Zhijian “James” Chen, PhD recently was awarded the 2018 Lurie Prize in Biomedical Sciences by the Foundation for the National Institutes of Health (FNIH) for his discovery of how DNA stimulates immune responses, potentially causing autoimmune diseases like lupus.
The Lurie Prize in Biomedical Sciences will be presented to Chen at the FNIH Award Ceremony, May 16 in Washington, D.C.
“We are proud to honor Dr. Chen with the 2018 Lurie Prize in Biomedical Sciences for the discovery of the cGAS enzyme and pathway and their unique role in immune and inflammatory response,” Maria C. Freire, PhD, said in a press release. Freire is president and executive director of the FNIH. “Dr. Chen joins five other Lurie Prize winners, who are shaping the future of human health through their profound biomedical research.”
Chen discovered that the enzyme cyclic GMP-AMP synthase (cGAS) and its corresponding pathway are the catalyst for the critical immune response that defends the body against viruses, bacteria, and tumors, and that, surprisingly, it also can inflict autoimmune disease.
Scientists have long known that DNA could activate the immune system to fight infections. However, the cellular process through which this activation was triggered remained unknown until Chen’s discovery.
Chen first discovered in 2012 that the cGAS enzyme could detect DNA as a danger signal to stimulate immune and inflammatory responses. Then, using complex biochemistry, he was able to demonstrate how the cGAS enzyme could actually bind itself to virus’ DNA, creating a small molecule called cyclic GMP-AMP (cGAMP) in the process, which tells the immune system to fight the virus.
The process enables the body to fight viruses like herpes or HIV, but Chen also found that if the cGAS enzyme binds itself to a person’s DNA and the pathway becomes hyperactive, it can trigger autoimmune diseases like lupus and rheumatoid arthritis.
Chen’s discovery was critical to lupus research. In fact, in October 2017, findings from a study published in the journal Nature Communications showed that inhibition of the cGAS enzyme could reduce inflammation associated with autoimmune diseases, including lupus.
In that study, researchers hypothesized that blocking the activity of cGAS could help regulate exacerbated immune responses seen in autoimmune disorders. After testing 1,268 chemical compounds that could potentially inhibit cGAS in animal models, they found four that were especially efficient while retaining pharmacological features that could be translated into the clinic. One compound, RU.521, was found to completely inhibit cGAS.
RU.521 eventually could serve as a molecular scaffold for the development of future autoimmune therapies, which confirms the importance of Chen’s discovery.
“I am so honored and humbled to join the ranks of previous Lurie Prize winners. I am very grateful to the recognition and support of Ms. Lurie, the Foundation for the NIH and the distinguished jury who selected me for this tremendous honor,” Chen said. “This honor belongs to a team of talented and dedicated scientists and students in my lab, who have worked hard to make original discoveries. The Lurie Prize is special in that it has the implicit expectation for the recipients, who are in their midcareer, to continue to make new discoveries. This is most encouraging and empowering.”

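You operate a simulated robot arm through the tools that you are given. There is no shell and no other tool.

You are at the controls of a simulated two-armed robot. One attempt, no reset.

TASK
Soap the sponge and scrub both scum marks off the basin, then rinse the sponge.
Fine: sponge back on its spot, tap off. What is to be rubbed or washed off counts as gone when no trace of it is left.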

Chen is the George L. MacGregor Distinguished Chair in Biomedical Science and a member of the National Academy of Sciences. He earned a PhD from State University of New York at Buffalo and currently lectures molecular biology at the University of Texas Southwestern Medical Center.
As a recipient of the sixth Lurie Prize in Biomedical Sciences, Chen will receive a monetary honorarium of $100,000, made possible by a donation from philanthropist Ann Lurie, president of the Ann and Robert H. Lurie Foundation.